Figure 24 depicts the average TSV count over 14 test cases as a function of the number of layers; and three points are worth pointing out. Firstly, the more layers a design gets partitioned into, the more TSVs it generally requires. Secondly, iLap-k and iLap-2 are the all-time winner from 2 layers to 10 layers among all methods. Thirdly, unlike the layer-unaware methods, the number of TSVs required by layer-aware algorithms raises very smoothly as the number of layers increases.

Taking hMetis as the baseline, Figure 25 reveals the average TSV ratios over the number of layers; and three points are worth pointing out here. Firstly, iLap-k constantly and steadily outperforms hMetis by about 33% in TSV size regardless of the number of layers. Secondly, from the curve we can see that iLap-2 is nearly equal to EX-hMetis. Finally, EX-hMetis is always outperforms hMetis, as expected.

Figure 24. The number of required TSVs in 3D ICs.
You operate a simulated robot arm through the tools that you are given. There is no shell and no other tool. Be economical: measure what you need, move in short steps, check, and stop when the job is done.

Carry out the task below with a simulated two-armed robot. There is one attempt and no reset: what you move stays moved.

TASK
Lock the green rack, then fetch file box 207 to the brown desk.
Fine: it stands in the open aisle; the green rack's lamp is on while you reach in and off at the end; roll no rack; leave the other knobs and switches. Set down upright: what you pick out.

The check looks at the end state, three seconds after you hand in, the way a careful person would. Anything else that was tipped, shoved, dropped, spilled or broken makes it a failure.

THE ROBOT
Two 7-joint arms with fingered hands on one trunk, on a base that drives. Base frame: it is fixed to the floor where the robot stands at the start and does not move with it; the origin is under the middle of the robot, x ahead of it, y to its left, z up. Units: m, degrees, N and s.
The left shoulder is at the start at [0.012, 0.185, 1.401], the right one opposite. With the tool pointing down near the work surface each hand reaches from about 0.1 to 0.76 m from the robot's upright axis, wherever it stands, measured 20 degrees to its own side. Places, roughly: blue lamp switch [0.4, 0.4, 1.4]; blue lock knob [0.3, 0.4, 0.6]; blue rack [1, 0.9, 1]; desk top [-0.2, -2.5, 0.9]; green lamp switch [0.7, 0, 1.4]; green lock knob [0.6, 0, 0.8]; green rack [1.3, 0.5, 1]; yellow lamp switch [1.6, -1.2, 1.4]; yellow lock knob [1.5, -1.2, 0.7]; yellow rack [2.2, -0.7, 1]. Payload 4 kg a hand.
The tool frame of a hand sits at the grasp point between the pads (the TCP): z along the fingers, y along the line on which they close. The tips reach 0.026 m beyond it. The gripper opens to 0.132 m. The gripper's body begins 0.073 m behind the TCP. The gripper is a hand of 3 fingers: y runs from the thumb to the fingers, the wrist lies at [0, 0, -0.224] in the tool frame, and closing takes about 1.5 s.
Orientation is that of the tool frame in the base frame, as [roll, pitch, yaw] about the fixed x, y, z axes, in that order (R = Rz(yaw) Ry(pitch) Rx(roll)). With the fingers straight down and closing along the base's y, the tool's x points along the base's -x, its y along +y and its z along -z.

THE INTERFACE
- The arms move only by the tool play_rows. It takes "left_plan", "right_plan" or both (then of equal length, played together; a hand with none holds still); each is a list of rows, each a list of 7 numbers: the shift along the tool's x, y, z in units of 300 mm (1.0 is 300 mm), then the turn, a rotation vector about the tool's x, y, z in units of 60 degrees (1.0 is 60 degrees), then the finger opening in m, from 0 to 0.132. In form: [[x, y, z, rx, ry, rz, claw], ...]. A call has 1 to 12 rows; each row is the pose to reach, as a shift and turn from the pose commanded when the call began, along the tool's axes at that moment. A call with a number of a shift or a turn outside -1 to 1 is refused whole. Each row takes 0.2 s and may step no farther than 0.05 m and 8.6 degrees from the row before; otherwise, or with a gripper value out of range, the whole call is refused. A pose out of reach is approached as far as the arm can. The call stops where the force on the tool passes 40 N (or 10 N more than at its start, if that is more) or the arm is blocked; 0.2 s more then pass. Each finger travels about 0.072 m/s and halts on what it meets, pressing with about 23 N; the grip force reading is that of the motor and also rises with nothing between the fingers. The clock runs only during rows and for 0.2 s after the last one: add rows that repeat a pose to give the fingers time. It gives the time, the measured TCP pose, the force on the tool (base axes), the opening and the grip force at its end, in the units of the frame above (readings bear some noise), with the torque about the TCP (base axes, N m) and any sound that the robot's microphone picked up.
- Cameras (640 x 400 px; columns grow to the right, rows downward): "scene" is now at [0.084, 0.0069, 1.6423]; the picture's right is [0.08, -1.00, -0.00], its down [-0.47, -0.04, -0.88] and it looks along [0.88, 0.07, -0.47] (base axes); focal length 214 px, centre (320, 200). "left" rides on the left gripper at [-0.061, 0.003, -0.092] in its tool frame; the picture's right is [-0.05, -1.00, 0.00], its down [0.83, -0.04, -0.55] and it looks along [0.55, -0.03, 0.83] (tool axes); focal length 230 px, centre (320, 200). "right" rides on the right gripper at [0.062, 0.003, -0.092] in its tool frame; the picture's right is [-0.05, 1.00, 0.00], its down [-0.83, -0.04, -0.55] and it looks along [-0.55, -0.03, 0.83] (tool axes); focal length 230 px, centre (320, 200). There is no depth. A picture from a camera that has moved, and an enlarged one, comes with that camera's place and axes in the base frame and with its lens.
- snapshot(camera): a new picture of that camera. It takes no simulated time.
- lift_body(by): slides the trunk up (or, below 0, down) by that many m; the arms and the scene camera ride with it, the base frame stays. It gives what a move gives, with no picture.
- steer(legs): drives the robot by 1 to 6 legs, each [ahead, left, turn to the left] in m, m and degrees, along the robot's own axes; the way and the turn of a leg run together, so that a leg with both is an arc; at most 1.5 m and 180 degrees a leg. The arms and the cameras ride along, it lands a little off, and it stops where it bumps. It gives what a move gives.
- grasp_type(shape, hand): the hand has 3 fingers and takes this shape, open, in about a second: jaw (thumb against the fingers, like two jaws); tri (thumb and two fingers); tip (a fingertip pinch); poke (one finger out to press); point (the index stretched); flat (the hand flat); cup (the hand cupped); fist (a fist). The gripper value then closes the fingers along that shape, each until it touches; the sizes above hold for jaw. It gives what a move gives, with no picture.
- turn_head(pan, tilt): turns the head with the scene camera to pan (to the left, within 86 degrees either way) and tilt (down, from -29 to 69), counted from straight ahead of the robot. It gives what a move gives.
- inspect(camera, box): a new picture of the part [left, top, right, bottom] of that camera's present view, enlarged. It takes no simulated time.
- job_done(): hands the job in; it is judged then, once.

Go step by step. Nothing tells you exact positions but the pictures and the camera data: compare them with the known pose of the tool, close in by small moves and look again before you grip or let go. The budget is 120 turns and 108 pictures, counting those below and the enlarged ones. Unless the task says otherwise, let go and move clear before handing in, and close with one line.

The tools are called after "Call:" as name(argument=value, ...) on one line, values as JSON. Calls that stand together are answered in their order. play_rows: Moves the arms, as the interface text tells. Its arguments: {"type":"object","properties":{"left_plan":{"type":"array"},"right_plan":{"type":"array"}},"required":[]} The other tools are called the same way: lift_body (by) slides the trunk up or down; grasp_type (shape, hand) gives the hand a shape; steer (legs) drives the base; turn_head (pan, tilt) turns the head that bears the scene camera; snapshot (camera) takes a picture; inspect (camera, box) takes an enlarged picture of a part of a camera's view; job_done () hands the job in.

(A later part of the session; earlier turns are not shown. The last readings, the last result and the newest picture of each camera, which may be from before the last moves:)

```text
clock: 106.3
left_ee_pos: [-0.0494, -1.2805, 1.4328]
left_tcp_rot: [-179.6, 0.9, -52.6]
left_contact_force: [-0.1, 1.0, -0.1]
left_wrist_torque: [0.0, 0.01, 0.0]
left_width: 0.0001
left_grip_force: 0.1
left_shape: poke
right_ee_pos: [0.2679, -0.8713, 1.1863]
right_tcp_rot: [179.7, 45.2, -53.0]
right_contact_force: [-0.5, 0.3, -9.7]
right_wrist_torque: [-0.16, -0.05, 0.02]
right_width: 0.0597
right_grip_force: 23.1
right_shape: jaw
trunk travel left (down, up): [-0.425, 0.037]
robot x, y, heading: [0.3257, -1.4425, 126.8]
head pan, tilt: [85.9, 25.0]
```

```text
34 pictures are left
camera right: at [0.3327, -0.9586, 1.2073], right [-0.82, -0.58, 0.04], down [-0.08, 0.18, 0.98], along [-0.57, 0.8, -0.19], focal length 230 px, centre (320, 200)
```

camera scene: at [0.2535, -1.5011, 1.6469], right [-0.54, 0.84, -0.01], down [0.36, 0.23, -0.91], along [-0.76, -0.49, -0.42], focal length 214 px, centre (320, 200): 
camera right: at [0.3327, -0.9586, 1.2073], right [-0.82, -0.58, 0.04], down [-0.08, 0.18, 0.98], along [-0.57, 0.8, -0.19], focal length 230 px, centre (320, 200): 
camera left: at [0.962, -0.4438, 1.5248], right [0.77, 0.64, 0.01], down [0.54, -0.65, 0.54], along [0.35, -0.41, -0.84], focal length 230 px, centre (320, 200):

Figure 25. Normalized TSV count.

4.2.3 Distribution of TSV Count

Meanwhile, Figure 26 presents the average standard deviations of TSV count over a different number of layers. It is evident that the standard deviation of TSV count associated with iLap-k and iLap-2 are more stable than the others. As previously mentioned, a TSV occupies significant silicon estate so that high standard deviation of TSV count potentially worsens area size imbalance among individual layers and even lowers the yield of a design.

Figure 27 reports the average maximum TSV count at some junction of a design over a different number of layers; and iLap-k and iLap-2 always possess the lowest values regardless of the number of layers. For some 3D logic structures, like 3D FPGAs, the number of pre-fabricated inter-layer TSVs is fixed. Hence the design mapping is considered a failure even if the required TSVs exceeds the provided ones only at one junction, and a high maximum TSV count potentially increases such chances.

Figure 26. Standard deviation of TSV count.

Figure 27. Maximum TSV

4.2.4 Runtimes

Regarding the runtime efficiency issue, Figure 28 gives the average runtime of 14 test cases in second over a different number of layers. It is evident that both hMetis and EV-matrix are very time-efficient. The runtime required by iLap-k and iLap-2 grow linearly as the number of layers increases. This trend is natural since the number of invocations for multi-way partitioning inside iLap-based algorithms also grow linearly as the number of layers increases.

Since the iterative engine in iLap-2 is a simple 2-way partitioning, it is faster than MKLP when the number of layers increases. Even the engine in iLap-k is more complex, only a few seconds needed to complete the algorithm. Hence, given the excellent performance in TSV minimization, the time complexity of iLap-k should be acceptable. As for EX-hMetis, since it has to check all possible permutations to find the best one, the required runtime is thus exponential to the number of layers. It is no wonder why the runtime increases drastically as the number of layers exceeds 8. Even though using some skills to improve the runtime of EX-hMetis, it still cannot improve the quality.

Figure 28. Runtimes of the experiments.